Napolitano dice il vero. Ma le sue parole sono suscettibili delle interpretazioni più disparate. Il Capo dello Stato, oltre alla chiacchierata con gli studenti nei giorni della contestazione, negli ultimi tempi ha ricevuto numerose lettere di giovani e di genitori che si immedesimano nel malessere dei figli. Ne è rimasto colpito, e da qui è nato il taglio del suo discorso che contiene richiami crudi, realistici, un invito a guardare la realtà per trovare in essa la molla per reagire. Solo che quando si chiede ai giovani di reagire, di partecipare alla vita politica del Paese, il rischio è che loro tornino in piazza «a fare la rivoluzione», a urlare i soliti slogan senza tornare tra i banchi, e che – per di più – si sentano legittimati a farlo. Il presidente della Repubblica, poi, riserva un’altra «punzecchiata» alla riforma.

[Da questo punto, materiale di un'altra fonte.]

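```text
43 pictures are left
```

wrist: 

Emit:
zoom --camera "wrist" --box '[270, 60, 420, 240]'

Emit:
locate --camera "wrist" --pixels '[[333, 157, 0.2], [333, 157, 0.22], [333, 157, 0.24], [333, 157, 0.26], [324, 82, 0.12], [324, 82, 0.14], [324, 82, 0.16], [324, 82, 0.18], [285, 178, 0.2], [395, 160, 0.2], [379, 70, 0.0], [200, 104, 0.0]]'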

«Una legge – spiega “cogliendo l’occasione per dirlo a coloro che l’hanno contestata” – il cui processo attuativo consentirà ulteriori confronti in vista di più condivise soluzioni specifiche». I ragazzi, insomma, possono ancora sperare. E non solo loro: «Si debbono o no, ad esempio, fare salve risorse adeguate, a partire dai prossimi anni, per la cultura, per la ricerca e la formazione, per l’università?», si domanda il Capo dello Stato, strizzando un occhio a tutto il mondo della cultura che per mesi ha protestato contro i tagli del ministro Tremonti. Il capo dello Stato non tralascia, alla fine, di parlare delle spine della politica quotidiana. Dopo aver acceso le speranze di tutti, ricorda al governo che bisogna «trovare la via per abbattere il debito pubblico accumulato nei decenni», che occorre individuare «priorità» della spesa pubblica, avere una strategia finalizzata ad una crescita economica e sociale «più sostenuta», senza la quale rischiamo «il declino» anche in seno all’Unione Europea. Poi rilancia la riforma fiscale e conclude il suo discorso dedicando un pensiero alla sua città: «Anche a Napoli ognuno faccia la sua parte, nello spirito di un impegno comune, senza cedere al fatalismo e senza tirarsi indietro». Nadia Pietrafitta, Il Tempo, 2 gennaio 2011


.….Ha ragione la giornalista de Il Tempo, il discorso di Napolitano,  mentre il 2010 ci lasciava,  era buono per tutti i gusti e perciò è risultato per un verso barboso, per altro verso banale, e per altro verso ancora un pò lugubre. Voleva essere, forse, nelle intenzioni di Napolitano, innovativo, ma ha finito coll’apparire ed essere assolutamente ripetitivo. E, peggio ancora, retorico. Sopratutto la parte dedicata ai giovani.  Chi ha memoria storica di certo  ricorderà il “largo ai giovani” che  fu lo slogan meglio riuscito del fascismo mussoliniano che ai giovani dedicò attenzioni e preoccupazioni, risorse e istituzioni come i “littoriali” che avevano il compito di premiare i migliori in ogni attività, dalla cultura allo sport,  cosa che in effetti avvenne, tant’è che gran parte della classe dirigente del secondo dopoguerra aveva nel proprio curriculum la partecipazione, talvolta l’alloro, conquistato nelle grandi kermesse fasciste; e chi ha memoria storica, anche recente, sa che non v’è stato nessun capo di partito, dirigente politico, candidato alla più modesta carica pubblica che non abbia fatto del “largo ai giovani”  o, giusto per non ricalcare lo slogan di Mussolini, l’impegno per i giovani la principale delle sue promesse elettorali. Ed infatti, come si fa a non preoccuparsi dei giovani. E chi può dire che sbagli se dici che il futuro è nelle mani dei giovani (oltre che nel grembo di Giove)? E così, senza timore di sbagliare, ha fatto Napolitano che nel suo discorso ha citato una ventina di volte il problema generazionale, condivisibile, ci mancherebbe, ma che appunto per questo è apparso banale,  e teso, ci è sembrato, a cogliere il consenso dei giovani che però, secondo alcune TV, tra cui la7, non sarebbero stati in molti a seguire il messaggio di Napolitano, impegnati, come pure è giusto, a organizzare una notte magica che alla loro età è forse il massimo delle aspirazioni. Anche perchè la giovinezza è una,  e il tempo passa e se la porta via…..g.